==== EXCERPT PROVIDED

Also, if Free and Open Source Software became identical to its
proprietary software
counterparts, and the nation producing the propriety software stops
buying proprietary software and switches to Free and Open Source
Software, then the GDP of this nation would reduce, however there
would be no reduction in economic production or standard of living.
The work of New Zealand economist Marilyn
Waring has highlighted that if a concerted attempt to factor in
unpaid work were made, then it would in part undo the injustices of
unpaid (and in some cases, slave) labour, and also provide the
political transparency and accountability necessary for democracy.
Shedding some doubt on this claim, however, is the theory that won
economist Douglass North the Nobel Prize in 1993. North argued that
the creation and strengthening of the patent system, by encouraging
private invention and enterprise, became the fundamental catalyst
behind the Industrial Revolution in England.
- Underground economy – Official GDP estimates
may not take into account the underground economy, in which
transactions contributing to production, such as illegal trade and
tax-avoiding activities, are unreported, causing GDP to be
underestimated.
- Non-monetary economy – GDP omits economies
where no money comes into play at all, resulting in inaccurate or
abnormally low GDP figures. For example, in countries with major
business transactions occurring informally, portions of local
economy are not easily registered. Bartering may be more prominent than the
use of money, even extending to services (I helped you build your
house ten years ago, so now you help me).
- GDP also ignores subsistence
production.
- Quality of goods – People may buy cheap,
low-durability goods over and over again, or they may buy
high-durability goods less often. It is possible that the monetary
value of the items sold in the first case is higher than that in
the second case, in which case a higher GDP is simply the result of
greater inefficiency and waste.
- Quality improvements and inclusion of new
products – By not adjusting for quality improvements and
new products, GDP understates true economic growth. For instance,
although computers today are less expensive and more powerful than
computers from the past, GDP treats them as the same products by
only accounting for the monetary value. The introduction of new
products is also difficult to measure accurately and is not
reflected in GDP despite the fact that it may increase the standard
of living. For example, even the richest person from 1900 could not
purchase standard products, such as antibiotics and cell phones,
that an average consumer can buy today, since such modern
conveniences did not exist back then.
- What is being produced – GDP counts work that
produces no net change or that results from repairing harm. For
example, rebuilding after a natural disaster or war may produce a
considerable amount of economic activity and thus boost GDP. The
economic value of health care is another
classic example—it may raise GDP if many people are sick and they
are receiving expensive treatment, but it is not a desirable
situation. Alternative economic measures, such as the standard of living or discretionary income per capita better
measure the human utility of economic
activity. See uneconomic
growth.

========
==== SUPPLIED INFORMATION

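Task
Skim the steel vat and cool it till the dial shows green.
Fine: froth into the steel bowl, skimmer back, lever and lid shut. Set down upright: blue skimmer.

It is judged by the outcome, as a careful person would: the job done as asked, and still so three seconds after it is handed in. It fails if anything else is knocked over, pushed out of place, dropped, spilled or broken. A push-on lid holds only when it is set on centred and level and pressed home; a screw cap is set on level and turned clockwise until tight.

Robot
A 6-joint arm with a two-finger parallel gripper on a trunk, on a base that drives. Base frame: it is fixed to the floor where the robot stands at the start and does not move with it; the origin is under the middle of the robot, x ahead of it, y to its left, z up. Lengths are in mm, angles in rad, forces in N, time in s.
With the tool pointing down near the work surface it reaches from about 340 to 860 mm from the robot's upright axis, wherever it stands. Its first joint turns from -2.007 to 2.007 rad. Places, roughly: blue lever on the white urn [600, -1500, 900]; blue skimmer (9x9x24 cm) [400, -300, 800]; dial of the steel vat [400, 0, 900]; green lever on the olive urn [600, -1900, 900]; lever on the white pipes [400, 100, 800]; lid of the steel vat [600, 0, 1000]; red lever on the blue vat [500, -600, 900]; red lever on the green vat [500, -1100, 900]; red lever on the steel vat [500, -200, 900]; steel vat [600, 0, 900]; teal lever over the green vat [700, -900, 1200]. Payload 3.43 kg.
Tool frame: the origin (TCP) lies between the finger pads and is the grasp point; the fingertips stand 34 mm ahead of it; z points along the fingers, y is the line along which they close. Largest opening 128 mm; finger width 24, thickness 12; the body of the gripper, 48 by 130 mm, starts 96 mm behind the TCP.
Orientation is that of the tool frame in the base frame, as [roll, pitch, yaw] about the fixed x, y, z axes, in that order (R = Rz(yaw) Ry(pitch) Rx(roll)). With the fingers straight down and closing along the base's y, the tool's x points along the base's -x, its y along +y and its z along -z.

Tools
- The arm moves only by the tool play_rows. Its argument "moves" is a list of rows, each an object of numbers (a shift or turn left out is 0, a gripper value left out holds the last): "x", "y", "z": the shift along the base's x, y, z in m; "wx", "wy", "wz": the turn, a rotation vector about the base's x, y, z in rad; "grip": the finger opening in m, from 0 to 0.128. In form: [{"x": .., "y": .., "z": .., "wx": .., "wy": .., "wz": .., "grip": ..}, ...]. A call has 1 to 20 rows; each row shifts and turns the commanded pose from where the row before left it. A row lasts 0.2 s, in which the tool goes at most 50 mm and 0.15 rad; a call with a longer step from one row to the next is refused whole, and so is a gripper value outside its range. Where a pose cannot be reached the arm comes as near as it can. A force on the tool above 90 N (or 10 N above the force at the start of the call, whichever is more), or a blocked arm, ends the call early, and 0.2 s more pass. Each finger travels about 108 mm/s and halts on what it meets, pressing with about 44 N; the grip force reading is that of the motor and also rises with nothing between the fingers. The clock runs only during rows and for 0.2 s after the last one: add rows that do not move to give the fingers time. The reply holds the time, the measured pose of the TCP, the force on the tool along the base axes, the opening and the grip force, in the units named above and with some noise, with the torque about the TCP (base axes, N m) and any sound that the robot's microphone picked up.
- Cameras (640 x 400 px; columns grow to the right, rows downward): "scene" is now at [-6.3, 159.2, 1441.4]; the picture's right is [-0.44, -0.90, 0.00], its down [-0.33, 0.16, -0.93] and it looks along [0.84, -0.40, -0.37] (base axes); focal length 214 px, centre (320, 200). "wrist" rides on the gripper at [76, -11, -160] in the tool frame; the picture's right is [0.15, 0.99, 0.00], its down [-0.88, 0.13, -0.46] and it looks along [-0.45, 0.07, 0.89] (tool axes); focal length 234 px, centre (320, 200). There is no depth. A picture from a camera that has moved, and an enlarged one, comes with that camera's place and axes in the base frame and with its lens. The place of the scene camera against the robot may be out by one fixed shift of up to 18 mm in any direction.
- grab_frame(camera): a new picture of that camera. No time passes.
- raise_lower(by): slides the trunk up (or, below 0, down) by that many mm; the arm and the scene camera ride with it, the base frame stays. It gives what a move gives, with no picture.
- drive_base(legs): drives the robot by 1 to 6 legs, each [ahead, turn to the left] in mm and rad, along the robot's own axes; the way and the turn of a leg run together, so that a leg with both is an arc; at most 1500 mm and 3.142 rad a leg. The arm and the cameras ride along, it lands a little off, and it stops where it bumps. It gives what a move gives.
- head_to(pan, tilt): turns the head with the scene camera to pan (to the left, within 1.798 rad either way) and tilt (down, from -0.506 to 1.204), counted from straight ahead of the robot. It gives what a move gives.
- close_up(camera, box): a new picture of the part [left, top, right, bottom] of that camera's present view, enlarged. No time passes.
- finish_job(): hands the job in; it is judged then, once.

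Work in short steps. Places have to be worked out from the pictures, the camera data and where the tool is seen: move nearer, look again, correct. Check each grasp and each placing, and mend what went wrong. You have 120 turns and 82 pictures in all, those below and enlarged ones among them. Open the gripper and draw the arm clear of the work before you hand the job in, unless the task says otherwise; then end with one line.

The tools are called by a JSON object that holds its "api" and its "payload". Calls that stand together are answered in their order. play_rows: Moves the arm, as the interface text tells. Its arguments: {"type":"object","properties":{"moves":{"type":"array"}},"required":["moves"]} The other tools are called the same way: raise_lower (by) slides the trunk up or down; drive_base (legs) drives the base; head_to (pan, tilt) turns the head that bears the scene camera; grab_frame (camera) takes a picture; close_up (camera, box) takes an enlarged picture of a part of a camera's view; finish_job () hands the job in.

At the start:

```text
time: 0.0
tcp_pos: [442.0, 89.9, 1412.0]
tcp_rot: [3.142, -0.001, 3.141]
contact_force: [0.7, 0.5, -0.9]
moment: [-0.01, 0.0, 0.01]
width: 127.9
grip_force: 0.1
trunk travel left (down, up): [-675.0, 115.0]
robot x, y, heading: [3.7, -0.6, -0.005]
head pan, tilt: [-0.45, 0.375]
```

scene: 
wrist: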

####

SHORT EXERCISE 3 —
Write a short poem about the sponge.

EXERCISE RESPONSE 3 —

========

SHORT EXERCISE 1 —
Extract from the excerpt provided the words running from "Shedding some doubt" to "underestimated.".
SHORT EXERCISE 2 —
Keep the excerpt provided going from its last sentence.

EXERCISE RESPONSE 1 —
Shedding some doubt on this claim, however, is the theory that won
economist Douglass North the Nobel Prize in 1993. North argued that
the creation and strengthening of the patent system, by encouraging
private invention and enterprise, became the fundamental catalyst
behind the Industrial Revolution in England.
- Underground economy – Official GDP estimates
may not take into account the underground economy, in which
transactions contributing to production, such as illegal trade and
tax-avoiding activities, are unreported, causing GDP to be
underestimated.

EXERCISE RESPONSE 2 —
- Externalities – GDP ignores externalities or economic bads such as damage to the environment. By counting
goods which increase utility but not deducting bads or accounting
for the negative effects of higher production, such as more
pollution, GDP is overstating economic welfare. The Genuine Progress Indicator is
thus proposed by ecological economists and green economists as a
substitute for GDP. In countries highly dependent on resource
extraction or with high ecological footprints the disparities
between GDP and GPI can be very large, indicating ecological
overshoot. Some environmental costs, such as cleaning up oil spills
are included in GDP.
- Sustainability of growth – GDP does not
measure the sustainability of
growth. A country may achieve a temporarily high GDP by
over-exploiting natural resources or by misallocating investment.
For example, the large deposits of phosphates gave the people of Nauru one of the highest per capita incomes on earth,
but since 1989 their standard of living has declined sharply as the
supply has run out. Oil-rich states can sustain high GDPs without
industrializing, but this high level would no longer be sustainable
if the oil runs out. Economies experiencing an economic bubble, such as a housing bubble or stock bubble, or a low
private-saving rate tend to appear to grow faster owing to higher
consumption, mortgaging their futures for present growth. Economic
growth at the expense of environmental degradation can end up
costing dearly to clean up; GDP does not account for this.
- One main problem in estimating GDP growth over time is that the
purchasing power of money varies in different proportion for
different goods, so when the GDP figure is deflated over time, GDP
growth can vary greatly depending on the basket of goods used and
the relative proportions used to deflate the GDP figure. For
example, in the past 80 years the GDP per capita of the United
States if measured by purchasing power of potatoes, did not grow
significantly. But if it is measured by the purchasing power of
eggs, it grew several times. For this reason, economists comparing
multiple countries usually use a varied basket of goods.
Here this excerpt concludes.